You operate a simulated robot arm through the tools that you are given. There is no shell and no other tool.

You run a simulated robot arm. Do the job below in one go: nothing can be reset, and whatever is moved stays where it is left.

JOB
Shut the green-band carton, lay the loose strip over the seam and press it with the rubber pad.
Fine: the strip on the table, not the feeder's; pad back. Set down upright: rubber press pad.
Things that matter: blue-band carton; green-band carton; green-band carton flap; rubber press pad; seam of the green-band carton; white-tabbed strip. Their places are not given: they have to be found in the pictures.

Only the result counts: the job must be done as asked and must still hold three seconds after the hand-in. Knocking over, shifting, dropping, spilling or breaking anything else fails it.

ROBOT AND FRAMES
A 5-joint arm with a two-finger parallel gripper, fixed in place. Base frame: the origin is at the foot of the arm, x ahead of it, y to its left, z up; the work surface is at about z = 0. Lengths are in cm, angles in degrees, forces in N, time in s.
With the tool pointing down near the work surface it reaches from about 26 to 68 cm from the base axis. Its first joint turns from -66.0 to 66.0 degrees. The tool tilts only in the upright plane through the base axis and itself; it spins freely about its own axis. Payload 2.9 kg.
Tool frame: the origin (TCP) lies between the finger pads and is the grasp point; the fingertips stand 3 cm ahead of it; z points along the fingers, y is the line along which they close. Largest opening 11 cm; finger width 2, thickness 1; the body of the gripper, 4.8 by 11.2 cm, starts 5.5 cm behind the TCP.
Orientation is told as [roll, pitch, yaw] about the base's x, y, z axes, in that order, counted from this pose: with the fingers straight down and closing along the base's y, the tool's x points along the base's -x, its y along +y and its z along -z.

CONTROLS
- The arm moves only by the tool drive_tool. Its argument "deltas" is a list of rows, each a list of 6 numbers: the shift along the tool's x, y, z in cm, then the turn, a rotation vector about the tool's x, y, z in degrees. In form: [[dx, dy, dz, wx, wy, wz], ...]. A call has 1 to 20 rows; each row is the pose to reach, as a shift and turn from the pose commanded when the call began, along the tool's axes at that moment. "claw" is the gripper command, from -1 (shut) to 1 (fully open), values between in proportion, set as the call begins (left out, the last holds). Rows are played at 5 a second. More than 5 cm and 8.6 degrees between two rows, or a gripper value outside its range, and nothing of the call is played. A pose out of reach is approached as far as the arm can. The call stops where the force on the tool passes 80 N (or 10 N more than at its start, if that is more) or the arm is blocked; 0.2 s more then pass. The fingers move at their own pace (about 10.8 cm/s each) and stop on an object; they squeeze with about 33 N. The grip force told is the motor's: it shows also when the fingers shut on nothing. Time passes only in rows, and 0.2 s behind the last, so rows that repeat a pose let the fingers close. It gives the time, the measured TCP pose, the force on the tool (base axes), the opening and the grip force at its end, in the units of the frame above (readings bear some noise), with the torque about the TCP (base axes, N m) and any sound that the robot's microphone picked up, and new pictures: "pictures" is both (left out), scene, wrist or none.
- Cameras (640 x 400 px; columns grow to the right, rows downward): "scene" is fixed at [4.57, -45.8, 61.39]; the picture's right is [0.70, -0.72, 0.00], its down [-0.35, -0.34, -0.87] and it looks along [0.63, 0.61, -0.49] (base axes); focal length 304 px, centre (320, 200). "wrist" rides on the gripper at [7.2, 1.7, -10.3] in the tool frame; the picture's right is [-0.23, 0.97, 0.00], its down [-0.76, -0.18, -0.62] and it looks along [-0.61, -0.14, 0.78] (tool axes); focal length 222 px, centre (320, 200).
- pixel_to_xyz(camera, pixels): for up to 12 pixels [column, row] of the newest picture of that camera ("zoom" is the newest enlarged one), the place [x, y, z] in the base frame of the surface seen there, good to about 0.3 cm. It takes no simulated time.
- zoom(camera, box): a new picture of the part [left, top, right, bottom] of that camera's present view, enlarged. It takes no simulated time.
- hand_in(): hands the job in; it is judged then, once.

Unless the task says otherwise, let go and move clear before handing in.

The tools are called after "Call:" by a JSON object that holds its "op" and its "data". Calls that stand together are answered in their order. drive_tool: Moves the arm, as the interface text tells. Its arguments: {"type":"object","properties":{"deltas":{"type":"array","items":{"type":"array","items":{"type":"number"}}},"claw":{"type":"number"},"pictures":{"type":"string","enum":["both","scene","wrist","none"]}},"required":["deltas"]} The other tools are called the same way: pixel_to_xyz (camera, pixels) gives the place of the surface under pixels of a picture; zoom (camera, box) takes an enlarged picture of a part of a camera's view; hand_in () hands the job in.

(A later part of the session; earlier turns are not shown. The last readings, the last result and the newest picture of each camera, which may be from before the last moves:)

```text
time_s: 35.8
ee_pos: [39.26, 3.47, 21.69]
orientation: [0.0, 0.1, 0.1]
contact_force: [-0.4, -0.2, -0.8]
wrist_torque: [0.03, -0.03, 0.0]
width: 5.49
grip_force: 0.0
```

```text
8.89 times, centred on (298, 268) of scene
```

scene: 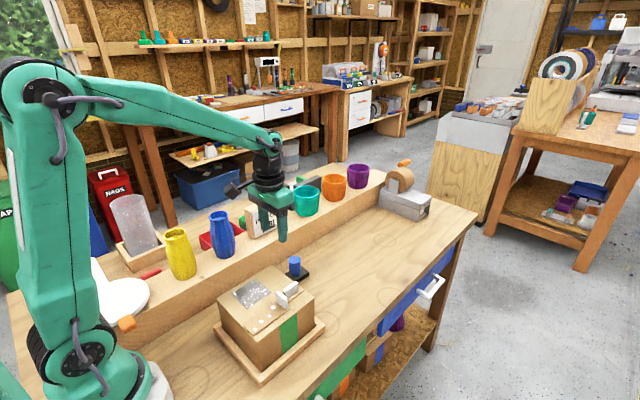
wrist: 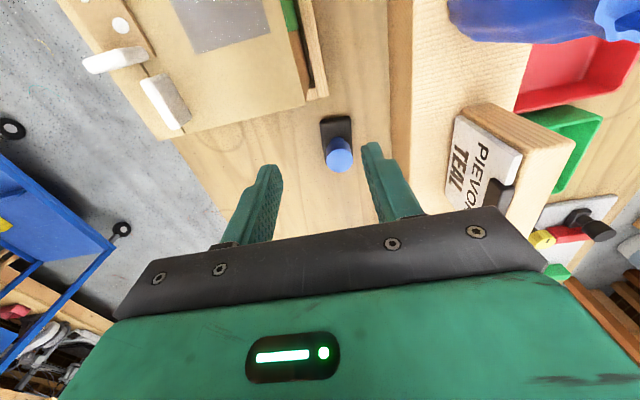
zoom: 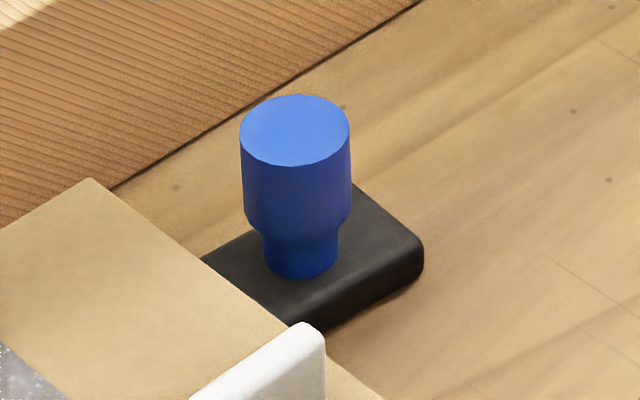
○ ○ ○ ○ ○
Your instructions = Without the pictures, copy the material exactly as given.

Written response =
You operate a simulated robot arm through the tools that you are given. There is no shell and no other tool.

You run a simulated robot arm. Do the job below in one go: nothing can be reset, and whatever is moved stays where it is left.

JOB
Shut the green-band carton, lay the loose strip over the seam and press it with the rubber pad.
Fine: the strip on the table, not the feeder's; pad back. Set down upright: rubber press pad.
Things that matter: blue-band carton; green-band carton; green-band carton flap; rubber press pad; seam of the green-band carton; white-tabbed strip. Their places are not given: they have to be found in the pictures.

Only the result counts: the job must be done as asked and must still hold three seconds after the hand-in. Knocking over, shifting, dropping, spilling or breaking anything else fails it.

ROBOT AND FRAMES
A 5-joint arm with a two-finger parallel gripper, fixed in place. Base frame: the origin is at the foot of the arm, x ahead of it, y to its left, z up; the work surface is at about z = 0. Lengths are in cm, angles in degrees, forces in N, time in s.
With the tool pointing down near the work surface it reaches from about 26 to 68 cm from the base axis. Its first joint turns from -66.0 to 66.0 degrees. The tool tilts only in the upright plane through the base axis and itself; it spins freely about its own axis. Payload 2.9 kg.
Tool frame: the origin (TCP) lies between the finger pads and is the grasp point; the fingertips stand 3 cm ahead of it; z points along the fingers, y is the line along which they close. Largest opening 11 cm; finger width 2, thickness 1; the body of the gripper, 4.8 by 11.2 cm, starts 5.5 cm behind the TCP.
Orientation is told as [roll, pitch, yaw] about the base's x, y, z axes, in that order, counted from this pose: with the fingers straight down and closing along the base's y, the tool's x points along the base's -x, its y along +y and its z along -z.

CONTROLS
- The arm moves only by the tool drive_tool. Its argument "deltas" is a list of rows, each a list of 6 numbers: the shift along the tool's x, y, z in cm, then the turn, a rotation vector about the tool's x, y, z in degrees. In form: [[dx, dy, dz, wx, wy, wz], ...]. A call has 1 to 20 rows; each row is the pose to reach, as a shift and turn from the pose commanded when the call began, along the tool's axes at that moment. "claw" is the gripper command, from -1 (shut) to 1 (fully open), values between in proportion, set as the call begins (left out, the last holds). Rows are played at 5 a second. More than 5 cm and 8.6 degrees between two rows, or a gripper value outside its range, and nothing of the call is played. A pose out of reach is approached as far as the arm can. The call stops where the force on the tool passes 80 N (or 10 N more than at its start, if that is more) or the arm is blocked; 0.2 s more then pass. The fingers move at their own pace (about 10.8 cm/s each) and stop on an object; they squeeze with about 33 N. The grip force told is the motor's: it shows also when the fingers shut on nothing. Time passes only in rows, and 0.2 s behind the last, so rows that repeat a pose let the fingers close. It gives the time, the measured TCP pose, the force on the tool (base axes), the opening and the grip force at its end, in the units of the frame above (readings bear some noise), with the torque about the TCP (base axes, N m) and any sound that the robot's microphone picked up, and new pictures: "pictures" is both (left out), scene, wrist or none.
- Cameras (640 x 400 px; columns grow to the right, rows downward): "scene" is fixed at [4.57, -45.8, 61.39]; the picture's right is [0.70, -0.72, 0.00], its down [-0.35, -0.34, -0.87] and it looks along [0.63, 0.61, -0.49] (base axes); focal length 304 px, centre (320, 200). "wrist" rides on the gripper at [7.2, 1.7, -10.3] in the tool frame; the picture's right is [-0.23, 0.97, 0.00], its down [-0.76, -0.18, -0.62] and it looks along [-0.61, -0.14, 0.78] (tool axes); focal length 222 px, centre (320, 200).
- pixel_to_xyz(camera, pixels): for up to 12 pixels [column, row] of the newest picture of that camera ("zoom" is the newest enlarged one), the place [x, y, z] in the base frame of the surface seen there, good to about 0.3 cm. It takes no simulated time.
- zoom(camera, box): a new picture of the part [left, top, right, bottom] of that camera's present view, enlarged. It takes no simulated time.
- hand_in(): hands the job in; it is judged then, once.

Unless the task says otherwise, let go and move clear before handing in.

The tools are called after "Call:" by a JSON object that holds its "op" and its "data". Calls that stand together are answered in their order. drive_tool: Moves the arm, as the interface text tells. Its arguments: {"type":"object","properties":{"deltas":{"type":"array","items":{"type":"array","items":{"type":"number"}}},"claw":{"type":"number"},"pictures":{"type":"string","enum":["both","scene","wrist","none"]}},"required":["deltas"]} The other tools are called the same way: pixel_to_xyz (camera, pixels) gives the place of the surface under pixels of a picture; zoom (camera, box) takes an enlarged picture of a part of a camera's view; hand_in () hands the job in.

(A later part of the session; earlier turns are not shown. The last readings, the last result and the newest picture of each camera, which may be from before the last moves:)

```text
time_s: 35.8
ee_pos: [39.26, 3.47, 21.69]
orientation: [0.0, 0.1, 0.1]
contact_force: [-0.4, -0.2, -0.8]
wrist_torque: [0.03, -0.03, 0.0]
width: 5.49
grip_force: 0.0
```

```text
8.89 times, centred on (298, 268) of scene
```

scene: 
wrist: 
zoom: 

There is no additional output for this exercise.